§ Short task: Find the lines holding "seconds" and copy them.

(begin)

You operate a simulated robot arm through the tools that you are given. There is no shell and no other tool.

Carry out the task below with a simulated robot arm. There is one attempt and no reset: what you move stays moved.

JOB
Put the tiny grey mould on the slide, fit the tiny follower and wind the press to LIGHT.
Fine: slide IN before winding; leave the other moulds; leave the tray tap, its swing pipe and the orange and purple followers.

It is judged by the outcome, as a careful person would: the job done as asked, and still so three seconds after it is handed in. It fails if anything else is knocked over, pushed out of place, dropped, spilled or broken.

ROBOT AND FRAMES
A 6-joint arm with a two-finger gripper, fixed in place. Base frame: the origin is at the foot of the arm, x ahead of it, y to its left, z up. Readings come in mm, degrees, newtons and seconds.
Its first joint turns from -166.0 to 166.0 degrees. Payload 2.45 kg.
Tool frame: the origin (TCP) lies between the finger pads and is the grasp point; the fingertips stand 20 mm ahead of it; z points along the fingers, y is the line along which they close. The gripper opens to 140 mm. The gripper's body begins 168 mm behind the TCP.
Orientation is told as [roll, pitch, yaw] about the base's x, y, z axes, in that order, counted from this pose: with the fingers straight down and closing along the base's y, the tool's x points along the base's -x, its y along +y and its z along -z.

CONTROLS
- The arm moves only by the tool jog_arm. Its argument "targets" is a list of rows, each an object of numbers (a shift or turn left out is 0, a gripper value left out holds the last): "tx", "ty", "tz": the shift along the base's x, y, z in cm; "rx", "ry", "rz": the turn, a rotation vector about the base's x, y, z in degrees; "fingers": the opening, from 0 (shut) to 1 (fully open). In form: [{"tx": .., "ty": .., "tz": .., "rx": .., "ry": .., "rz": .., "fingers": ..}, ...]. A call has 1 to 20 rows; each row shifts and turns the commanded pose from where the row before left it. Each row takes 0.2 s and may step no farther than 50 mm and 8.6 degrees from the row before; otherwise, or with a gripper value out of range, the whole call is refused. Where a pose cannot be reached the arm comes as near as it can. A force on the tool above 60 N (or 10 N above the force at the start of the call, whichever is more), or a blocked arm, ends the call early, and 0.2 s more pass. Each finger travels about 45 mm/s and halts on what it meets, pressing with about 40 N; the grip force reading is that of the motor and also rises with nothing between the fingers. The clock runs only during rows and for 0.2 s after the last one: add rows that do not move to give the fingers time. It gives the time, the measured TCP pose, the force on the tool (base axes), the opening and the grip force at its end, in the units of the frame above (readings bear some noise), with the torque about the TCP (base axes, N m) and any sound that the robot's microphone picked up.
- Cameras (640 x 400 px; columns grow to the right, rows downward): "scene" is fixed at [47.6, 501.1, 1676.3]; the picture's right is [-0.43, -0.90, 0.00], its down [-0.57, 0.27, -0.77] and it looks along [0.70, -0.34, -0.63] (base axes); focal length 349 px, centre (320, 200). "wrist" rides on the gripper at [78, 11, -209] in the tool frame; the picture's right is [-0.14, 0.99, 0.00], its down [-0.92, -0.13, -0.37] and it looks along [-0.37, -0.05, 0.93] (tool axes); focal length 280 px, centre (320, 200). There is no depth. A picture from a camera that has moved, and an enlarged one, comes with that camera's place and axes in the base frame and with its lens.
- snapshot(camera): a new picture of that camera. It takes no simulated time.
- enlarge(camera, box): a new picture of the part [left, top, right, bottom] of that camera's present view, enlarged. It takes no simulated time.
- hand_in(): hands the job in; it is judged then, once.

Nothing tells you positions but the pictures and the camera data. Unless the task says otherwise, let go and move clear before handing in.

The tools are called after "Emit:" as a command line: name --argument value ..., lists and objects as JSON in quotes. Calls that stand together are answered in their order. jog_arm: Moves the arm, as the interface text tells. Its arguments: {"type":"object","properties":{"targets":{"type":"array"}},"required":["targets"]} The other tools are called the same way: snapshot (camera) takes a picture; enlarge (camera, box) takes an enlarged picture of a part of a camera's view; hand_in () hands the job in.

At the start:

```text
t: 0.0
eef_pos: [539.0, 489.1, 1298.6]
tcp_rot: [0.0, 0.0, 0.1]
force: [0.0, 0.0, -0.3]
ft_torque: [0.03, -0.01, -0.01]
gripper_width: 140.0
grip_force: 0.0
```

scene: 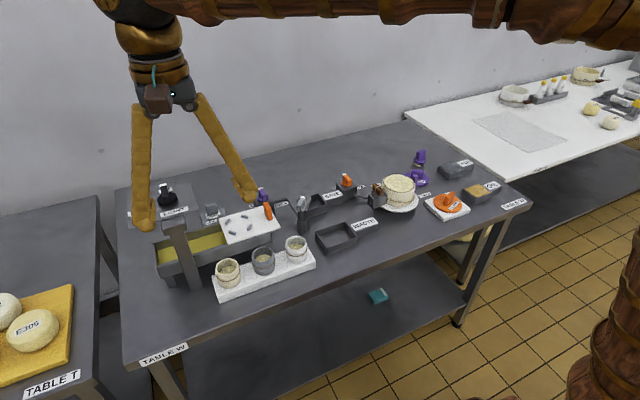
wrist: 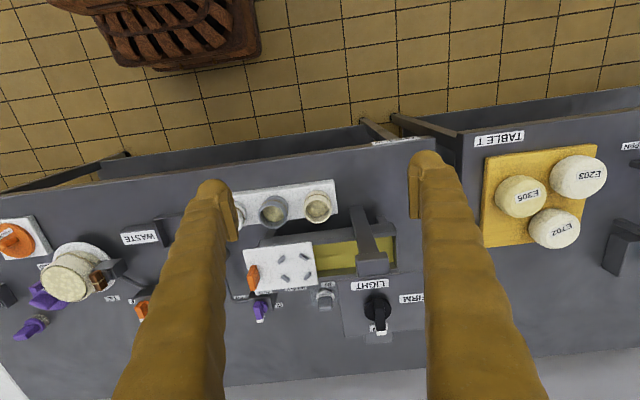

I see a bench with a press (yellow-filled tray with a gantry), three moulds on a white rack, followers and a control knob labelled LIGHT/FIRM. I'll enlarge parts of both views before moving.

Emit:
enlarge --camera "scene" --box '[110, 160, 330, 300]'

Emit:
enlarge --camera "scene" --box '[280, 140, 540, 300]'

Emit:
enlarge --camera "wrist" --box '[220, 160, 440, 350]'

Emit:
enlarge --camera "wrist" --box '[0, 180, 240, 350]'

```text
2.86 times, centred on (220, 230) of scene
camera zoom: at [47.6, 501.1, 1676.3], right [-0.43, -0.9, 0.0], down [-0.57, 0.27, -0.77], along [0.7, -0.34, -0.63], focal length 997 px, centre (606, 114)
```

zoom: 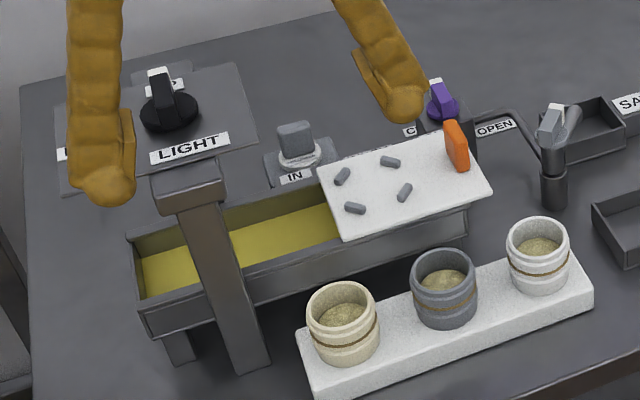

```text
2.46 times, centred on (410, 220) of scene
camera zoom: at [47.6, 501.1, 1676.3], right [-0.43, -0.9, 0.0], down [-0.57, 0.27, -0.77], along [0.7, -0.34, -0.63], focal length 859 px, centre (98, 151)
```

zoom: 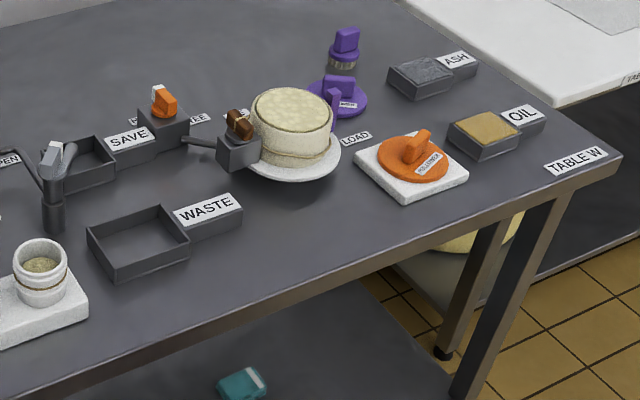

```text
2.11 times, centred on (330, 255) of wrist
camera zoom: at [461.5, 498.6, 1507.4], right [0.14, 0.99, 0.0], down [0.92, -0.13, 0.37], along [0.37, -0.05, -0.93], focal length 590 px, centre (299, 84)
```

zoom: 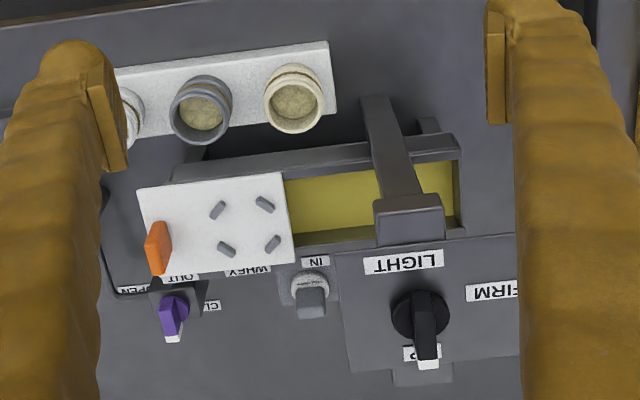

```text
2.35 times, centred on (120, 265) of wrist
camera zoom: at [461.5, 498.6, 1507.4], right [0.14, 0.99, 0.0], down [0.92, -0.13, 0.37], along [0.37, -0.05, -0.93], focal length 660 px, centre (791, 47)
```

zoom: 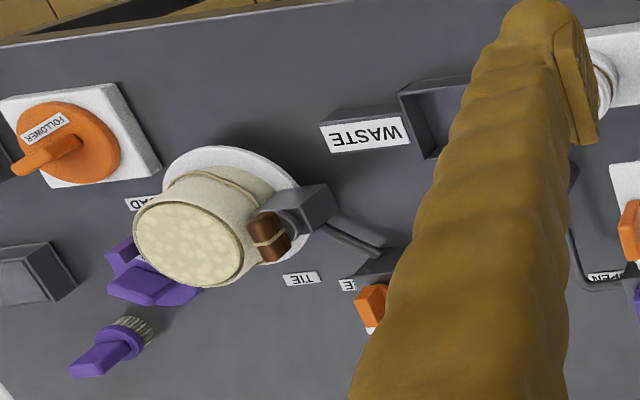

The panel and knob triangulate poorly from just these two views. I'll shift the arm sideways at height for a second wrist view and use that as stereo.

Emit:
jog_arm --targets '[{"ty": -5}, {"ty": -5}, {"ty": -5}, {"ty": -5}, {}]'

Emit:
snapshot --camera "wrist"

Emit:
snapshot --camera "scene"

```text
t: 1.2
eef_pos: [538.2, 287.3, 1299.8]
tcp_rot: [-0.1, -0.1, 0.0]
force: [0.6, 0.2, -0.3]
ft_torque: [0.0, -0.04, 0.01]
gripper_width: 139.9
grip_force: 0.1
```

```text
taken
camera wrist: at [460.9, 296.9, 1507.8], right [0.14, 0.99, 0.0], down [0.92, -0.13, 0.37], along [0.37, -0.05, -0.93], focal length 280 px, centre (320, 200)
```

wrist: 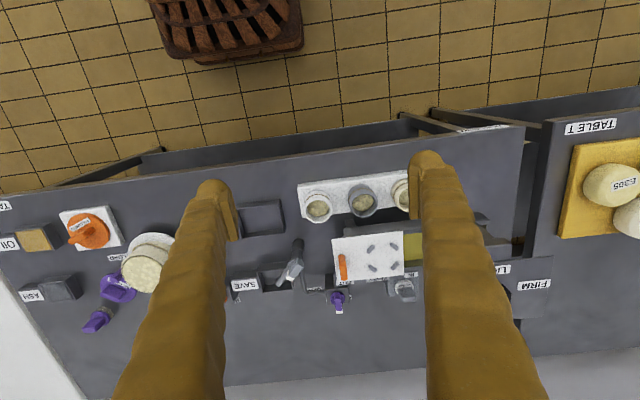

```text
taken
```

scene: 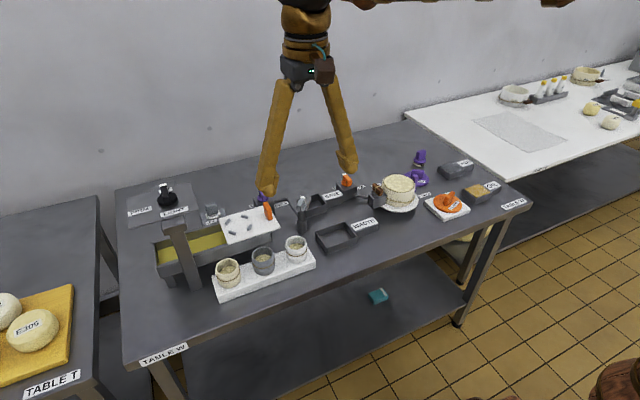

(end)
(begin)

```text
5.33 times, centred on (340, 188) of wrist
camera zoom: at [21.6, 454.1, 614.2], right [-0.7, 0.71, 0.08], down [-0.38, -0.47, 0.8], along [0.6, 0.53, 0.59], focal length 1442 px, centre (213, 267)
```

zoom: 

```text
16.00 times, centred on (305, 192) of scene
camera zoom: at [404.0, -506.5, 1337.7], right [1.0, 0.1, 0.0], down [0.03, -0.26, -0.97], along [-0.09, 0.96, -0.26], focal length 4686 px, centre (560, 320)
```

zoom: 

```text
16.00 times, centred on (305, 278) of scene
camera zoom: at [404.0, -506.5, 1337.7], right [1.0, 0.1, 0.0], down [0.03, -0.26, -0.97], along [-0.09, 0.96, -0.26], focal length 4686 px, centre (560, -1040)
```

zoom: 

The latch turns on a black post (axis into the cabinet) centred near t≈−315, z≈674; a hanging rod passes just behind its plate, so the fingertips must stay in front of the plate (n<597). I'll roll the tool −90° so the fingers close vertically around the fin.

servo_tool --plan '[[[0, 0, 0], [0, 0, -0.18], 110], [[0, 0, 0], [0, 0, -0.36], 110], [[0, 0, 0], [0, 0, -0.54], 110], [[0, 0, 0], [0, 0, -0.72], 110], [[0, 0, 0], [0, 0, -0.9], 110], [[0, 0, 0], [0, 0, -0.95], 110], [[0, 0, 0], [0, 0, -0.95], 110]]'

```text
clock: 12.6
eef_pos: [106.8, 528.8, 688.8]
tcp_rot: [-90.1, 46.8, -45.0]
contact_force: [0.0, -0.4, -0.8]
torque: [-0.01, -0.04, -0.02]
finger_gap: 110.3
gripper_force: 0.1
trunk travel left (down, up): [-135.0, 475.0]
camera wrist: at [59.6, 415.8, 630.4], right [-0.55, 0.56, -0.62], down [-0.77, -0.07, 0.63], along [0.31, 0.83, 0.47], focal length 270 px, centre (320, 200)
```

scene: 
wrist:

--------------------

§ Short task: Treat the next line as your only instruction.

(end)

§ Output of the exercise:
It is judged by the outcome, as a careful person would: the job done as asked, and still so three seconds after it is handed in. It fails if anything else is knocked over, pushed out of place, dropped, spilled or broken.
A 6-joint arm with a two-finger gripper, fixed in place. Base frame: the origin is at the foot of the arm, x ahead of it, y to its left, z up. Readings come in mm, degrees, newtons and seconds.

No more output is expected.